Basic Self-Defence

Basic Self-Defense, Part 1


I’d like to begin your self-defense journey with some definitions:

Self-Defense: I define this as, “Doing just enough to protect yourself, or those you care about, and escape from harm’s way.”

Martial Arts: I define this as, “Going a little beyond the simple act of protecting yourself and then escaping to safety. In other words, martial arts training has a bit of a necessary, or unnecessary, punitive aspect to it.”

Combatives: I define this as, “The purposeful and intentional maiming or killing of another human being.”

Allow me to bring more clarity to my use of these words.

I think everyone understands self-defense. The idea of doing just enough to protect ourselves sounds good. So, let’s move on.

With regard to the words “Martial Arts”, it is important to understand the words “punitive aspect.” When I use those two words, I am talking about doing more than just performing a simple escape from a hold or grab and then running away. I am talking about applying a more serious form of pressure against the assailant. This kind of force is used (and necessary) when you need to make sure the assailant is incapacitated for an extended period of time and doesn’t come after you a second time. Two examples of this would be (1) a hard knee strike to the groin and (2) a powerful sidekick to the knee. Both of these strikes would incapacitate an assailant for a long enough period of time that would allow you and your loved ones to escape.

When would it be “Right” to use such techniques? Consider the two scenarios:

You are on your way to a friend’s house. You stop by a convenience store to pick up a couple of bottles of Coke and an older, and highly intoxicated, homeless person approaches you. Long story short, he become feisty and wants to wrestle your wallet away from you. Do you (A) quickly release his grip, push him away and then walk away, or (B) side kick him hard in the side of the knee?

You are on your way to your mother’s house. You picked up your grandmother and have stopped by work to pick up some things you forgot. Grandma has never seen where you work so she wants to see your office. The two of you end up having to park quite a ways away from the building because of an event put on by the city.

As the two of you are leaving your office, you’re assaulted by two rather large guys. After giving them your wallet, they tell your grandmother to get into their car. You decide to do something, but what should you do? Push them and try to run a block and a half away with your grandmother running alongside of you? Or, should you try to seriously disable one or both of them so you have time to get grandma to the car?

Do you see how the self-defense response is more appropriate in the first scenario? Do you also see how the martial response would be more appropriate in the second scenario?
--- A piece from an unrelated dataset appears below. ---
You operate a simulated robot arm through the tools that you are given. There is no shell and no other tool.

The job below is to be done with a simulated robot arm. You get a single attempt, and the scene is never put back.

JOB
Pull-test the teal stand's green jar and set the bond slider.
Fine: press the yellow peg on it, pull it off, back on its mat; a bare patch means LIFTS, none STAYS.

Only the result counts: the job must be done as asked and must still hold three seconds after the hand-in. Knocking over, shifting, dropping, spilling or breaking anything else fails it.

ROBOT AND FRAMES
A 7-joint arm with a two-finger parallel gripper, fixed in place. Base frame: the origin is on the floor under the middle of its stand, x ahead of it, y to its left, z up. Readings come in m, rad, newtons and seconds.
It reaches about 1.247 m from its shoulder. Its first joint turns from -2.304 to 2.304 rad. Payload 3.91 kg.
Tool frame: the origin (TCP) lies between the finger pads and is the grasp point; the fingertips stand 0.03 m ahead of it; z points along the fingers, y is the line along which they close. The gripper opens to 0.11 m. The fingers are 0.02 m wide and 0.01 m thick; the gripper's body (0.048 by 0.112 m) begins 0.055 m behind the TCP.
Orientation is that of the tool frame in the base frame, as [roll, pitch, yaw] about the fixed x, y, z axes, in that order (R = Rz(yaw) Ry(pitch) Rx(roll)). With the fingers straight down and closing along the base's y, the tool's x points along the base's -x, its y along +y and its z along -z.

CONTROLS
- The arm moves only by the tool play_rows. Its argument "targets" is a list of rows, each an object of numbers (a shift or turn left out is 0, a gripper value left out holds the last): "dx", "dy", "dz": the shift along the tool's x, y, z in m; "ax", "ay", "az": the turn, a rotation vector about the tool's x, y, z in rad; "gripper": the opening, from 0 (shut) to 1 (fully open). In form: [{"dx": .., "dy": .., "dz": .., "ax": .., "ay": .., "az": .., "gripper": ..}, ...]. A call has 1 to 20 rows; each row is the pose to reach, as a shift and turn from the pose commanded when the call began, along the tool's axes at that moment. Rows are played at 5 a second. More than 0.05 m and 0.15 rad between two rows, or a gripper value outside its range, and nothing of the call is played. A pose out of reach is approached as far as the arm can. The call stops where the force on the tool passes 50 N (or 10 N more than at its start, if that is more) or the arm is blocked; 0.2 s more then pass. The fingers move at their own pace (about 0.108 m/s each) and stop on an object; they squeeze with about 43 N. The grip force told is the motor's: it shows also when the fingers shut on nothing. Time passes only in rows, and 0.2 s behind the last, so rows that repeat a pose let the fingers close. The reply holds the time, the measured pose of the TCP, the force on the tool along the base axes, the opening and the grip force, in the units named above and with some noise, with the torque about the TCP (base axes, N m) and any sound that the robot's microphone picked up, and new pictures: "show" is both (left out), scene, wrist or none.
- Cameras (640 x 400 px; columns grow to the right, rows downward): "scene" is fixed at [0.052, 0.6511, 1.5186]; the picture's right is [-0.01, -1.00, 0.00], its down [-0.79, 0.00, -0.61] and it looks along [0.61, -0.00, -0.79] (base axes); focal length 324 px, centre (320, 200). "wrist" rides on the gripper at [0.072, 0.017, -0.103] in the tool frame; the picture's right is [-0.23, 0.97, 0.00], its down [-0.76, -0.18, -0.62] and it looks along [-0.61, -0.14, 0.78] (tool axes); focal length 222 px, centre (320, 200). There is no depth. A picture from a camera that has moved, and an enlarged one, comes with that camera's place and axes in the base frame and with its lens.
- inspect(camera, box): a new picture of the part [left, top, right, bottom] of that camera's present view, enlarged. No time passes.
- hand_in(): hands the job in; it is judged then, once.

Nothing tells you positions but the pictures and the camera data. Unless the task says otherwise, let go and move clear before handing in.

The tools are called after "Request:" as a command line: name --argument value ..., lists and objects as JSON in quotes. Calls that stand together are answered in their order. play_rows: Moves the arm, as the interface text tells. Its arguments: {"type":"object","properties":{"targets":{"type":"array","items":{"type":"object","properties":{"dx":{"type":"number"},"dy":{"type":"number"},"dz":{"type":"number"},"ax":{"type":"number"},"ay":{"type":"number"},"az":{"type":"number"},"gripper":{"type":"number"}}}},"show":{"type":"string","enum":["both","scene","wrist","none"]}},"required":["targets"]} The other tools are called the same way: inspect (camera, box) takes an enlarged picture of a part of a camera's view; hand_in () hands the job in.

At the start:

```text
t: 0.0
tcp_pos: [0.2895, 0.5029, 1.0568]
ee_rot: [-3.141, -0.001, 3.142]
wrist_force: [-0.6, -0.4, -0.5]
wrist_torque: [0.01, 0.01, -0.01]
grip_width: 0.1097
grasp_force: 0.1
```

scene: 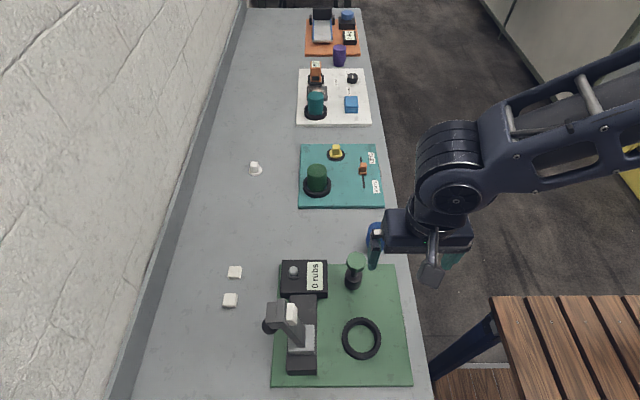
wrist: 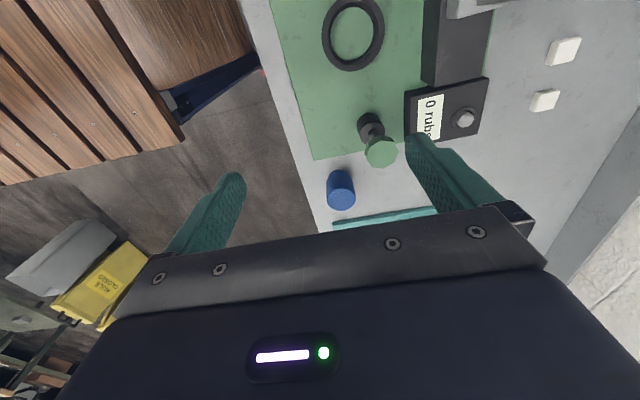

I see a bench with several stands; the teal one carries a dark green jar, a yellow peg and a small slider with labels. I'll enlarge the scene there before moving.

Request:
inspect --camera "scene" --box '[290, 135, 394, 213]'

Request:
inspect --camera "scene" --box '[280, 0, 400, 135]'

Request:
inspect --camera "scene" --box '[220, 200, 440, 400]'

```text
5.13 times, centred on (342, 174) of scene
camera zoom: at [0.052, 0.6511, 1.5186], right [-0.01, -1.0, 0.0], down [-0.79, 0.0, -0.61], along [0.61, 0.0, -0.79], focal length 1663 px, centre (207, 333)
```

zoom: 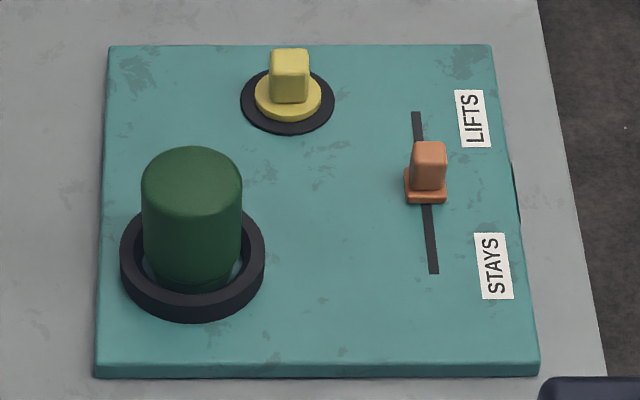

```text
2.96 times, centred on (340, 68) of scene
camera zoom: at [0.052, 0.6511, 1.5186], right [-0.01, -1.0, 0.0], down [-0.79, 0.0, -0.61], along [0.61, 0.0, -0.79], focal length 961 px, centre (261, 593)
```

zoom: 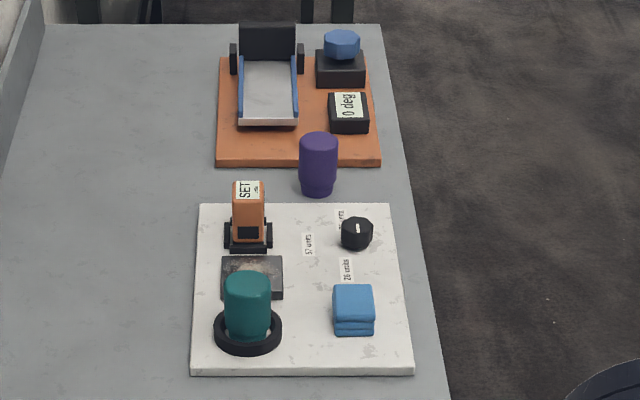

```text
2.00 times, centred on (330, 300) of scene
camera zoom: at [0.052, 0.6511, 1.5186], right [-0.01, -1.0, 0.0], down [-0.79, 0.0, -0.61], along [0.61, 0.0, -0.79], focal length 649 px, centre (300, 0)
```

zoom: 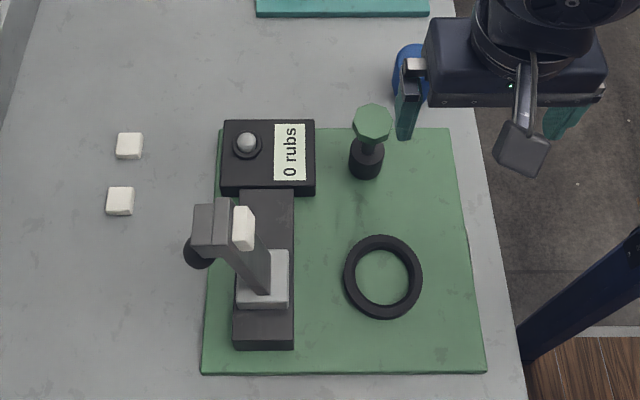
Moving on to our last definition…

While I am not a fan of teaching combatives to all civilians, I do believe there are times when situations call for a civilian to defend his or her life (or the lives of their loved ones) with the ““purposeful and intentional maiming or killing of another human being.” I know this may sound gruesome, but here me out.

Put yourself in this scenario:

You are at home, alone. It’s late at night. Someone breaks into your home and threatens to kill your children right in front of you. You try to reason with them, but to no avail. You punch them as hard as you can in the mouth and they laugh at you. You elbow them square in the face and cause them to lose several front teeth. They continue to laugh at you. You wrestle with them back and forth and then knee them in the groin as hard as you can. They tell you, “I’m going to teach you a lesson in butchery” and then begin walking towards your kitchen.
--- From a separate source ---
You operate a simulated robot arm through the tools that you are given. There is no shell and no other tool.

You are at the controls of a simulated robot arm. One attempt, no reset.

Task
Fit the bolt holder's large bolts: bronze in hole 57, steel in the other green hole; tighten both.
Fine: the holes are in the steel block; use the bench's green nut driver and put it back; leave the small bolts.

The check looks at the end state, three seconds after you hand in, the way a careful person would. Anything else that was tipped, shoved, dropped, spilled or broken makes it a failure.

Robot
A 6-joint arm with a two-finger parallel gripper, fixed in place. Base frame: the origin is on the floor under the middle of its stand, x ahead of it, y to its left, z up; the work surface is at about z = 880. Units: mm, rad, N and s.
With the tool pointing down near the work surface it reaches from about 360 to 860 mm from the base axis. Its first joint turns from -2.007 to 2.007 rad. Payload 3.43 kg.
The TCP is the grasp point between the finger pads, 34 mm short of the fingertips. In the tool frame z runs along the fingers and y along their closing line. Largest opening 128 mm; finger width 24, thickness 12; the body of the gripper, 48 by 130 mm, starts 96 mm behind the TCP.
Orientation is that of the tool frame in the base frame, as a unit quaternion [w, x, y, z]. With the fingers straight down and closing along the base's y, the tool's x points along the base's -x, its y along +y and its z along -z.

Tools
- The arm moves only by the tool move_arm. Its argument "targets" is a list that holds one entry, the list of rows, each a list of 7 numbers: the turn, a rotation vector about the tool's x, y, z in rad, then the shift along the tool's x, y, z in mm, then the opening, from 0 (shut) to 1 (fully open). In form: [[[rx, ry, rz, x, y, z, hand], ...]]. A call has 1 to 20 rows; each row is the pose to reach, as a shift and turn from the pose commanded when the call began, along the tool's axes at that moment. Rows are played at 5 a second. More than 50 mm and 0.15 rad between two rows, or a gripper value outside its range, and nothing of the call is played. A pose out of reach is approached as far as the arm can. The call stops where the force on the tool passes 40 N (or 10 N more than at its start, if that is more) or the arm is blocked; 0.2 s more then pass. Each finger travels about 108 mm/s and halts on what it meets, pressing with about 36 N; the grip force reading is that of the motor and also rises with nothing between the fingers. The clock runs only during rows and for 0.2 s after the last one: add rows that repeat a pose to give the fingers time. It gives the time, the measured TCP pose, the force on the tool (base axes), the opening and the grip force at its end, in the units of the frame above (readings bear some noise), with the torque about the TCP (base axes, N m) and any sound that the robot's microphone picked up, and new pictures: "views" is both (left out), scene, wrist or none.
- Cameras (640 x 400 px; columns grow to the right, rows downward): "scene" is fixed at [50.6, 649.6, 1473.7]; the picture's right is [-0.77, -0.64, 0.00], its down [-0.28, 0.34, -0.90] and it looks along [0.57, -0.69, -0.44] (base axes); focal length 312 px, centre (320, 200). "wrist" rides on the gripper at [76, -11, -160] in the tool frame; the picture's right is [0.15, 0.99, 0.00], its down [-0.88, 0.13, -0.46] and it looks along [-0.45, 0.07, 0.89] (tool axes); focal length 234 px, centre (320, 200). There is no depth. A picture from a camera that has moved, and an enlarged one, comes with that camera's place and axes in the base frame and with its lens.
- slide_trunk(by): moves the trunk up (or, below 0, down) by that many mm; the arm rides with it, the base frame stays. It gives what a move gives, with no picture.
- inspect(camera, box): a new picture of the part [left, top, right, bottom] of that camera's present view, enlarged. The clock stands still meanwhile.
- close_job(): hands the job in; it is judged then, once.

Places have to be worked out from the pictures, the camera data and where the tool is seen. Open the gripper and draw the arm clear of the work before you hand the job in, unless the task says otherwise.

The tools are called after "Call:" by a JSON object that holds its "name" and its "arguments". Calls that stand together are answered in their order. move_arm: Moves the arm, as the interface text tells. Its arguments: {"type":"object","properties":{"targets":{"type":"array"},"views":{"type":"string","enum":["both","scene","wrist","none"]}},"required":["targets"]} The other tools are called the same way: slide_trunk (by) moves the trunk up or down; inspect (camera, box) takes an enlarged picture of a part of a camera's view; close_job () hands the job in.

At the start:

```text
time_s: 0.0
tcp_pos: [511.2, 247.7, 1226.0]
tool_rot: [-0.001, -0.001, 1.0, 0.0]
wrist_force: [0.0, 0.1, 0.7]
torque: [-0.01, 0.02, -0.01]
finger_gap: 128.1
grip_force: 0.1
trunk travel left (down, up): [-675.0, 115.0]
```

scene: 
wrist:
At that point in time, your child comes walking down the stairs and asks, “What’s going on?”

What do you do?

You’re in your own house.

It’s late at night.

You’ve already demonstrated your concerns but he is bent on harming you and your children!

Can you feel the tension boiling in your blood? Do you feel the desire to protect your children at all cost?

THIS is what I mean by the intentional maiming or killing of another human being. While you have no desire to ever do this, the unique set of circumstances has forced you to consider taking extreme measures with this individual.

So, now that we have defined the words, we can move on to the next topic of self-defense. We will do that in our next article!

If you have questions or comments, please feel free to email me and ask.

Thank you for your time. I hope you learned something of value!

Roy Harris



Basic Self-Defense, Part 2


In this short article, I’d like to tell you a little about criminal mindset #1.

Many criminals operate with one rule at the forefront of their minds: DON’T GET CAUGHT! So, anything you can do to make it easier for the criminal to be identified and caught will work toward your advantage (and make you a more difficult target). Here are a few examples:

1. Walk in well lit areas. Darkness tends to hide hands and facial features.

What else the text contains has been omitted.